## [COLLECTED MATERIAL]
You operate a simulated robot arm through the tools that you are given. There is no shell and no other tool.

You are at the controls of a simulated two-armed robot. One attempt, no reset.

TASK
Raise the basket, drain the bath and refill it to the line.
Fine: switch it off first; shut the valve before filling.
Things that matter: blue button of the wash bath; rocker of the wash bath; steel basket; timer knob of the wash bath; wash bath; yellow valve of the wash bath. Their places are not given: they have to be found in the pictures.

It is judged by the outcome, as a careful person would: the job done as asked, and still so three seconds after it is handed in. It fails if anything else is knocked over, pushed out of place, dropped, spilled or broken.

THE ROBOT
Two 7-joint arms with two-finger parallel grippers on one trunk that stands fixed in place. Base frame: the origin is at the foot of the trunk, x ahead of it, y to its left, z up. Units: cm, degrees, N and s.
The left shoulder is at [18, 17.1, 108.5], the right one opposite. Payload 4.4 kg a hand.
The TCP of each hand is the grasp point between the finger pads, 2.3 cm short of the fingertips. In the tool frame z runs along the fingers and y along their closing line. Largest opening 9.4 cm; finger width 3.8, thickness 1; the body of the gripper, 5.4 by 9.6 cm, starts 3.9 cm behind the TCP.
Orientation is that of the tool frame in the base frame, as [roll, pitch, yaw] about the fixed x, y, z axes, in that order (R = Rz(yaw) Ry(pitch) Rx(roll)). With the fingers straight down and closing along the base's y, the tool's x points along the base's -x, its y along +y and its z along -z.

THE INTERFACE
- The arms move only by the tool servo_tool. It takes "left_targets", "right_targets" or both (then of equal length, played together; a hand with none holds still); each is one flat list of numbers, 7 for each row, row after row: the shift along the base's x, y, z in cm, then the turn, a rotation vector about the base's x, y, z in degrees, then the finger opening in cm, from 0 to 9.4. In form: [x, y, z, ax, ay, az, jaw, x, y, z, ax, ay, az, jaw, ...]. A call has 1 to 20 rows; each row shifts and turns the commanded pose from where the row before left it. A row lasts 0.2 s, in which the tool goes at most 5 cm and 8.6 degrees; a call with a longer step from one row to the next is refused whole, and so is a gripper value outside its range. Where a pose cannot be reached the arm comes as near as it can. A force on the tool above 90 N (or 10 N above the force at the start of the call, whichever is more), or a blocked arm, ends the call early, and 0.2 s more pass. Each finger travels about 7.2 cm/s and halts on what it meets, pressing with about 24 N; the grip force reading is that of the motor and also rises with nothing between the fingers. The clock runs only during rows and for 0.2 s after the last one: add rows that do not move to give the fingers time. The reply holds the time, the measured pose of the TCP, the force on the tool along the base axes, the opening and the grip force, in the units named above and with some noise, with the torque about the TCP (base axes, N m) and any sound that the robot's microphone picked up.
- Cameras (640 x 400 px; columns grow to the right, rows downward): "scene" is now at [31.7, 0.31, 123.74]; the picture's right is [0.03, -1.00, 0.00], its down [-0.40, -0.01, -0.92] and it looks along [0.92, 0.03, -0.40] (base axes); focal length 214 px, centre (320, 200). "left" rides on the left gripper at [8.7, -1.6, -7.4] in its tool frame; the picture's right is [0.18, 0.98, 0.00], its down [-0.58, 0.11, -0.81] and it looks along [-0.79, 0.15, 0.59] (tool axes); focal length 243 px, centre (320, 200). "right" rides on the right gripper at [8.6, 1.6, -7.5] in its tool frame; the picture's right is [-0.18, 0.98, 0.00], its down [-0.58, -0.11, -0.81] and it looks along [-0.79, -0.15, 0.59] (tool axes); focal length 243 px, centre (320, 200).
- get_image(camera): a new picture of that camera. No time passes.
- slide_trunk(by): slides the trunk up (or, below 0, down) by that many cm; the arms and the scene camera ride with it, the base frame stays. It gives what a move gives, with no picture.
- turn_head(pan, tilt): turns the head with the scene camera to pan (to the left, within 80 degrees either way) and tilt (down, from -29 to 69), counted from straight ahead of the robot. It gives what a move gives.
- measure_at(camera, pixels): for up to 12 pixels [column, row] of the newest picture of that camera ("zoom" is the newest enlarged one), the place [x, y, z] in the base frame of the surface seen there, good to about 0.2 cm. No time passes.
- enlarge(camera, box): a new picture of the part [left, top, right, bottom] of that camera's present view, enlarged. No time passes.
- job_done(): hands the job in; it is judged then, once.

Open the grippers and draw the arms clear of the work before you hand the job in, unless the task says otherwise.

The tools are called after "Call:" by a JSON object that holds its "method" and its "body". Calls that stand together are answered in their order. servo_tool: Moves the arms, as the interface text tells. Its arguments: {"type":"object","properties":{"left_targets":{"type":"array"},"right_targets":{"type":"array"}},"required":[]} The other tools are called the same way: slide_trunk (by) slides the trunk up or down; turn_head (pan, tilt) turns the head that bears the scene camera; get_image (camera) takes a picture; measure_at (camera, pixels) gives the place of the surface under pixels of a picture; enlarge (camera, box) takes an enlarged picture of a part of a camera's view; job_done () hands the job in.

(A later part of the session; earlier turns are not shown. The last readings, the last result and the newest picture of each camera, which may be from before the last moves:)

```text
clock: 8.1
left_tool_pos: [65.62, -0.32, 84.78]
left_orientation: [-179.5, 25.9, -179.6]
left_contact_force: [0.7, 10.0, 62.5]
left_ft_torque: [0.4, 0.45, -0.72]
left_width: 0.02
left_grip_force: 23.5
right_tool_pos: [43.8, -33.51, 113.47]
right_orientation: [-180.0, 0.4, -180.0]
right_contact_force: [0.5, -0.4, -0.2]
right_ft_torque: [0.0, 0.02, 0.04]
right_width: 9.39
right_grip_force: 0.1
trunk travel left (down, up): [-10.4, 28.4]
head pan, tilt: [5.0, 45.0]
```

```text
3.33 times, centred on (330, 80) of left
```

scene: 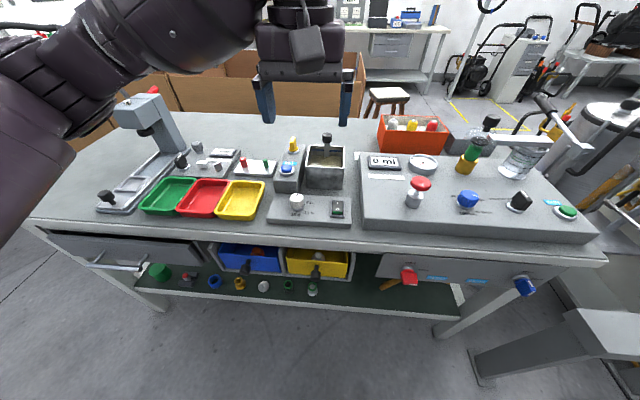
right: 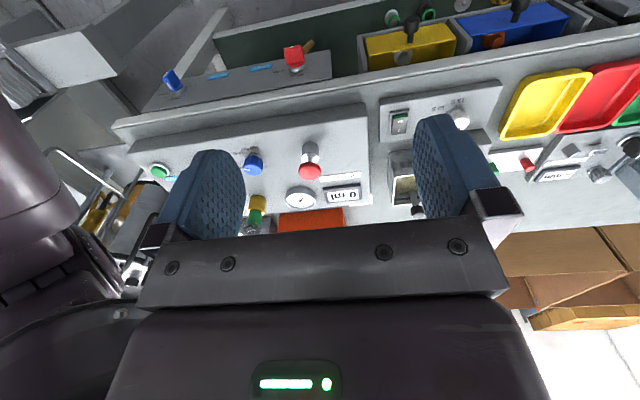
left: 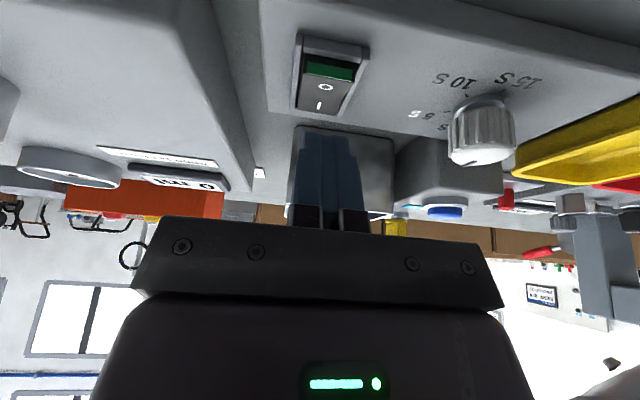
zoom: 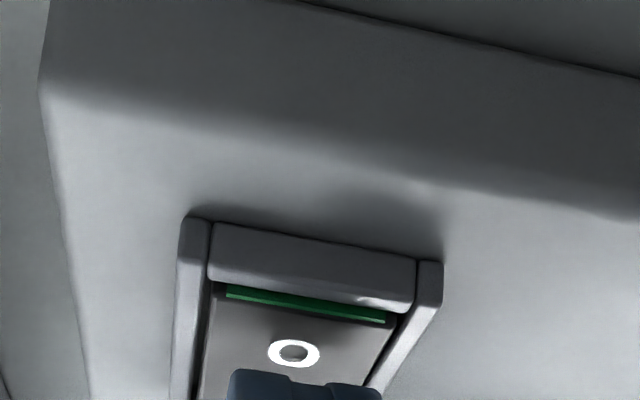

## [PROBLEM REQUIREMENTS]
Transcribe the listing in full and omit the pictures. Give them as a JSON list of strings, one for each line, with blank lines left out.

## [COMPLETE RESPONSE]
[
  "You operate a simulated robot arm through the tools that you are given. There is no shell and no other tool.",
  "You are at the controls of a simulated two-armed robot. One attempt, no reset.",
  "TASK",
  "Raise the basket, drain the bath and refill it to the line.",
  "Fine: switch it off first; shut the valve before filling.",
  "Things that matter: blue button of the wash bath; rocker of the wash bath; steel basket; timer knob of the wash bath; wash bath; yellow valve of the wash bath. Their places are not given: they have to be found in the pictures.",
  "It is judged by the outcome, as a careful person would: the job done as asked, and still so three seconds after it is handed in. It fails if anything else is knocked over, pushed out of place, dropped, spilled or broken.",
  "THE ROBOT",
  "Two 7-joint arms with two-finger parallel grippers on one trunk that stands fixed in place. Base frame: the origin is at the foot of the trunk, x ahead of it, y to its left, z up. Units: cm, degrees, N and s.",
  "The left shoulder is at [18, 17.1, 108.5], the right one opposite. Payload 4.4 kg a hand.",
  "The TCP of each hand is the grasp point between the finger pads, 2.3 cm short of the fingertips. In the tool frame z runs along the fingers and y along their closing line. Largest opening 9.4 cm; finger width 3.8, thickness 1; the body of the gripper, 5.4 by 9.6 cm, starts 3.9 cm behind the TCP.",
  "Orientation is that of the tool frame in the base frame, as [roll, pitch, yaw] about the fixed x, y, z axes, in that order (R = Rz(yaw) Ry(pitch) Rx(roll)). With the fingers straight down and closing along the base's y, the tool's x points along the base's -x, its y along +y and its z along -z.",
  "THE INTERFACE",
  "- The arms move only by the tool servo_tool. It takes \"left_targets\", \"right_targets\" or both (then of equal length, played together; a hand with none holds still); each is one flat list of numbers, 7 for each row, row after row: the shift along the base's x, y, z in cm, then the turn, a rotation vector about the base's x, y, z in degrees, then the finger opening in cm, from 0 to 9.4. In form: [x, y, z, ax, ay, az, jaw, x, y, z, ax, ay, az, jaw, ...]. A call has 1 to 20 rows; each row shifts and turns the commanded pose from where the row before left it. A row lasts 0.2 s, in which the tool goes at most 5 cm and 8.6 degrees; a call with a longer step from one row to the next is refused whole, and so is a gripper value outside its range. Where a pose cannot be reached the arm comes as near as it can. A force on the tool above 90 N (or 10 N above the force at the start of the call, whichever is more), or a blocked arm, ends the call early, and 0.2 s more pass. Each finger travels about 7.2 cm/s and halts on what it meets, pressing with about 24 N; the grip force reading is that of the motor and also rises with nothing between the fingers. The clock runs only during rows and for 0.2 s after the last one: add rows that do not move to give the fingers time. The reply holds the time, the measured pose of the TCP, the force on the tool along the base axes, the opening and the grip force, in the units named above and with some noise, with the torque about the TCP (base axes, N m) and any sound that the robot's microphone picked up.",
  "- Cameras (640 x 400 px; columns grow to the right, rows downward): \"scene\" is now at [31.7, 0.31, 123.74]; the picture's right is [0.03, -1.00, 0.00], its down [-0.40, -0.01, -0.92] and it looks along [0.92, 0.03, -0.40] (base axes); focal length 214 px, centre (320, 200). \"left\" rides on the left gripper at [8.7, -1.6, -7.4] in its tool frame; the picture's right is [0.18, 0.98, 0.00], its down [-0.58, 0.11, -0.81] and it looks along [-0.79, 0.15, 0.59] (tool axes); focal length 243 px, centre (320, 200). \"right\" rides on the right gripper at [8.6, 1.6, -7.5] in its tool frame; the picture's right is [-0.18, 0.98, 0.00], its down [-0.58, -0.11, -0.81] and it looks along [-0.79, -0.15, 0.59] (tool axes); focal length 243 px, centre (320, 200).",
  "- get_image(camera): a new picture of that camera. No time passes.",
  "- slide_trunk(by): slides the trunk up (or, below 0, down) by that many cm; the arms and the scene camera ride with it, the base frame stays. It gives what a move gives, with no picture.",
  "- turn_head(pan, tilt): turns the head with the scene camera to pan (to the left, within 80 degrees either way) and tilt (down, from -29 to 69), counted from straight ahead of the robot. It gives what a move gives.",
  "- measure_at(camera, pixels): for up to 12 pixels [column, row] of the newest picture of that camera (\"zoom\" is the newest enlarged one), the place [x, y, z] in the base frame of the surface seen there, good to about 0.2 cm. No time passes.",
  "- enlarge(camera, box): a new picture of the part [left, top, right, bottom] of that camera's present view, enlarged. No time passes.",
  "- job_done(): hands the job in; it is judged then, once.",
  "Open the grippers and draw the arms clear of the work before you hand the job in, unless the task says otherwise.",
  "The tools are called after \"Call:\" by a JSON object that holds its \"method\" and its \"body\". Calls that stand together are answered in their order. servo_tool: Moves the arms, as the interface text tells. Its arguments: {\"type\":\"object\",\"properties\":{\"left_targets\":{\"type\":\"array\"},\"right_targets\":{\"type\":\"array\"}},\"required\":[]} The other tools are called the same way: slide_trunk (by) slides the trunk up or down; turn_head (pan, tilt) turns the head that bears the scene camera; get_image (camera) takes a picture; measure_at (camera, pixels) gives the place of the surface under pixels of a picture; enlarge (camera, box) takes an enlarged picture of a part of a camera's view; job_done () hands the job in.",
  "(A later part of the session; earlier turns are not shown. The last readings, the last result and the newest picture of each camera, which may be from before the last moves:)",
  "```text",
  "clock: 8.1",
  "left_tool_pos: [65.62, -0.32, 84.78]",
  "left_orientation: [-179.5, 25.9, -179.6]",
  "left_contact_force: [0.7, 10.0, 62.5]",
  "left_ft_torque: [0.4, 0.45, -0.72]",
  "left_width: 0.02",
  "left_grip_force: 23.5",
  "right_tool_pos: [43.8, -33.51, 113.47]",
  "right_orientation: [-180.0, 0.4, -180.0]",
  "right_contact_force: [0.5, -0.4, -0.2]",
  "right_ft_torque: [0.0, 0.02, 0.04]",
  "right_width: 9.39",
  "right_grip_force: 0.1",
  "trunk travel left (down, up): [-10.4, 28.4]",
  "head pan, tilt: [5.0, 45.0]",
  "```",
  "```text",
  "3.33 times, centred on (330, 80) of left",
  "```",
  "scene: ",
  "right: ",
  "left: ",
  "zoom: "
]